YouTube signs NBA's Durant, upping ante with Facebook, Twitter

The deal with Kevin Durant's startup marks a new push to attract sports fans eager to watch action on and off the court.

Terry Collins Staff Reporter, CNET News
Terry writes about social networking giants and legal issues in Silicon Valley for CNET News. He joined CNET News from the Associated Press, where he spent the six years covering major breaking news in the San Francisco Bay Area. Before the AP, Terry worked at the Star Tribune in Minneapolis and the Kansas City Star. Terry's a native of Chicago.
Terry Collins
3 min read

Kyle Mietz can't get enough of Golden State Warriors' star Kevin Durant.

He watches the near-7-foot-tall basketball star trounce opponents on the court. He follows the NBA star's off-court exploits on Instagram, along with 9.2 million other fans.

And soon he may be watching on YouTube as well, where Durant's official channel has attracted 15 million views in less than a year, with videos of behind-the-scenes workouts, candid question-and-answer sessions with fans (no more Twitter trolling), and charity work.

Golden State Warriors v Toronto Raptors

Basketball star Kevin Durant will be using his talents to provide more sports content on YouTube.

Getty Images

"We want to know he's doing, what's on his mind. Everything," the 25-year-old Mietz said Monday at an outdoor bar in Oakland, California, where he'd been watching -- what else? -- the Warriors beat their archrival, the Cleveland Cavaliers.  
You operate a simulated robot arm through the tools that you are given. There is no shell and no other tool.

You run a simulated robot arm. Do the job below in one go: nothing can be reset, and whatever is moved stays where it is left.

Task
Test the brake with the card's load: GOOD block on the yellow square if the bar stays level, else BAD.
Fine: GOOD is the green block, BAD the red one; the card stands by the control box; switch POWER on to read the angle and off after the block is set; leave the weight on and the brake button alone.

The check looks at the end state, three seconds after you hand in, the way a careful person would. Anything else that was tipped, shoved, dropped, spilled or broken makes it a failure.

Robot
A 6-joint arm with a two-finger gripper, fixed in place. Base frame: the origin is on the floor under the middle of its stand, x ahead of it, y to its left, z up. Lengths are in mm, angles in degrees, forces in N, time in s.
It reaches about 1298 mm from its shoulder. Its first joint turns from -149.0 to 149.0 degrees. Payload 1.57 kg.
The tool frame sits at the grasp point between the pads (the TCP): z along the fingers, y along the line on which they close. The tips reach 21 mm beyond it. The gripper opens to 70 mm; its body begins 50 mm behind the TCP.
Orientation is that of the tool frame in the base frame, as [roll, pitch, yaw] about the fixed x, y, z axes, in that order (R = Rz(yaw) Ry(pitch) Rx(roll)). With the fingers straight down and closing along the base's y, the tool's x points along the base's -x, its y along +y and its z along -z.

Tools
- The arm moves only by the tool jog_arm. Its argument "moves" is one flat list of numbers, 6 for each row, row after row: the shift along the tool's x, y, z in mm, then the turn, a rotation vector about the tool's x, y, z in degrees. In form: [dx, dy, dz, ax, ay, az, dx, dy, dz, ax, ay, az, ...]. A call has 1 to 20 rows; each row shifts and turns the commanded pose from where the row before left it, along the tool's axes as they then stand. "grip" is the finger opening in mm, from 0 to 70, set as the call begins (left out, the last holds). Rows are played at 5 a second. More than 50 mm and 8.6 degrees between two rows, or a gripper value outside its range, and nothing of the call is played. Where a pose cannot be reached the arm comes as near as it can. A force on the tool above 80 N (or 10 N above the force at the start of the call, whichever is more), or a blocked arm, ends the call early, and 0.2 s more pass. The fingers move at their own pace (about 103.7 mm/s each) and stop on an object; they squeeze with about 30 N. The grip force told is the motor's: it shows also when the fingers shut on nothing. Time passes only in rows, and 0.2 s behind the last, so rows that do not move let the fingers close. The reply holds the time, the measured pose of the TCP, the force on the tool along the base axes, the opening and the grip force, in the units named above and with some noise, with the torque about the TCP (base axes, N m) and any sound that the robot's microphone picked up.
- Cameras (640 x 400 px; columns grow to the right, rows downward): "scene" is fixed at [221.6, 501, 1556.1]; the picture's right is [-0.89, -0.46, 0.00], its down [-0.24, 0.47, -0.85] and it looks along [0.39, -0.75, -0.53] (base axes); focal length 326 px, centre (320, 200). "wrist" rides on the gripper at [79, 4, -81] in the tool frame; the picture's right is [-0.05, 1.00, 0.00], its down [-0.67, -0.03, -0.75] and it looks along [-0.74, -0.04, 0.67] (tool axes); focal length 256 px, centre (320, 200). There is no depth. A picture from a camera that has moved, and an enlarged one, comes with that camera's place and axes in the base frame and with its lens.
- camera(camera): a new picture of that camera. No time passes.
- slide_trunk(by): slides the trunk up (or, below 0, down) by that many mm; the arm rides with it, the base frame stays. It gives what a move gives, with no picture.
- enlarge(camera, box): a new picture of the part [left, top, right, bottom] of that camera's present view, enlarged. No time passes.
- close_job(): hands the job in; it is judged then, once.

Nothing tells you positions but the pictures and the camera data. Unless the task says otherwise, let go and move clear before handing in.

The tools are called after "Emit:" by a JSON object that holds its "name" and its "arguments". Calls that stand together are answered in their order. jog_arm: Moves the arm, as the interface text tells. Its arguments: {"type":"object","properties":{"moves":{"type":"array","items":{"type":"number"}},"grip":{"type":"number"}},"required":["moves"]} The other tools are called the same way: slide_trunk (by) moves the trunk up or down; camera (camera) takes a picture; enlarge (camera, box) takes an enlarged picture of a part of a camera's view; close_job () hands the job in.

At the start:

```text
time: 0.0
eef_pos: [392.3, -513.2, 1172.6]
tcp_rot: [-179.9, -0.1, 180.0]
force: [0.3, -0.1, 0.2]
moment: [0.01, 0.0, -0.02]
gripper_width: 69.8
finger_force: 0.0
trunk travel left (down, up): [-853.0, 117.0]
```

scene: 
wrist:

Mietz isn't the only who'll be watching Durant closely. YouTube is striking a partnership with the player's startup, Thirty Five Media, to create more sports-related content for its site. Both YouTube and Durant's company declined to say how much money's involved in the deal or how long it's for.

"We have a lot of ideas as we continue to expand as a company," Durant told CNET in an email.

The deal is the latest example of how tech companies are turning to broadcast sports in an effort to attract people to their sites and platforms. Amazon has struck a deal to stream Thursday night NFL games and Twitter airs pro sports including baseball, lacrosse and soccer, while Yahoo has snagged the rights to the NFL playoffs.

But as prices for these deals grow -- Amazon's NFL deal was worth a reported $50 million, five times as much what Twitter paid in 2016 -- social networking giants like Facebook have begun making deals with individual athletes like the reclusive Marshawn Lynch to helm their own shows that net millions of viewers. This month, the social network will run a six-part documentary series focused on the typically reserved Super Bowl-winning quarterback Tom Brady, by Gotham Chopra, who's made other sports films.

"It's become a free for all," said Adam Earnheardt, a Youngstown State University professor specializing in social media. "There used to be three or four networks on TV vying for our attention, but now there's 200 to 300 channels just online."

Add YouTube to that mix, as it looks to offer sports fans like Mietz ever more ways to watch.

Still, it remains unclear whether the Google-owned video giant will be as successful as Facebook appears to have been. Durant's YouTube channel, for example, counts more than 500,000 subscribers, far fewer than the 59 million people who subscribe to gaming-focused YouTube star PewDiePie, or the 33 million who anxiously await the next music video from pop sensation Justin Bieber .

Additionally, Facebook apparently has a strong head start. The young basketball duo LiAngelo Ball and LaMelo Ball have already amassed 44 million viewers for the first season of their reality TV-style show, "Ball in the Family." The show, which also stars their controversial father, LaVar Ball, has 32 million viewers so far in its second season, was mostly shot overseas after LiAngelo caused an international incident when he was caught shoplifting in China.

Durant's follower counts may seem small now, but he is the 12th most-popular athlete on social media, according to MVPindex. Ultimately, Durant's deal may be seen as low risk, high reward, said Michael Goldman, a sports management professor at the University of San Francisco.

"Fans can't get enough of a player's backstory," he said. "And with tech it's all about experimentation."